Jerry didn’t know a stranger and it didn’t matter if a person flew in on a jet plane or drove in, in an old beat up pick-up, Jerry treated them the same, Goggins said.

“I don’t know that he ever had a bad day. He was always upbeat.”

Rick Urick, Jerry’s brother, posted a note on John Goggin’s Facebook post honoring Jerry, which had garnered well over 200 posts on Wednesday. “Thank you for this post regarding my older brother Jerry. It’s so humbling to hear testimony from so many. He left behind a wonderful legacy and touched so many lives! So blessed to be called his brother.”

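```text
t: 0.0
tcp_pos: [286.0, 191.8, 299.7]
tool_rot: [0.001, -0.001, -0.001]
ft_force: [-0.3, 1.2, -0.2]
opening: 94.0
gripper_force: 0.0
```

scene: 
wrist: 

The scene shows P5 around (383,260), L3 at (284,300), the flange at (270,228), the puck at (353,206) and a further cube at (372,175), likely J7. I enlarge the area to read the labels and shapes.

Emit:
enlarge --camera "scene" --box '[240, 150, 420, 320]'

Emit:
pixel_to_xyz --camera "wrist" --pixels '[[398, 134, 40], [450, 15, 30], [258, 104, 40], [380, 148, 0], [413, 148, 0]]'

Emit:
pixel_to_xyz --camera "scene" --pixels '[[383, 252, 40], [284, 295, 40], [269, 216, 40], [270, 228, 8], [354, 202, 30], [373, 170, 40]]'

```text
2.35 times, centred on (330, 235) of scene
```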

The sentiment was echoed over and over, and his business connections were just as strong.

“He had a good eye for cattle,” both Goggins and Crow shared.

“Jerry was always extra dependable and professional in every sense. I could always know he would get my advertising done on time and correct and would be a good company man on our sale day. Our customers definitely had confidence in his handling their bids. He earned his retirement well and will rest in peace,” Buddy Westphal, from Polson, Montana, wrote.

“Sad to hear of the passing of Jerry. A fantastic ringman who was an all around good guy,” wrote Dr. Bob Hough, Lonetree, Colorado.

Jerry was also a pivotal point in the Salers cattle breed coming to the United States, according to Goggins. Salers were first imported into the United States in 1972, after Jerry spent some time in France learning about the breed.

Jerry’s legacy in the cattle industry began at birth. Born in Great Falls on June 10, 1943 to Rudy Gliko and Edna Lee Gliko, Jerry began life on the ranch in Little Belt. His life came full circle back to the ranch, where he and his brother, Gary, have spent the last several years working together.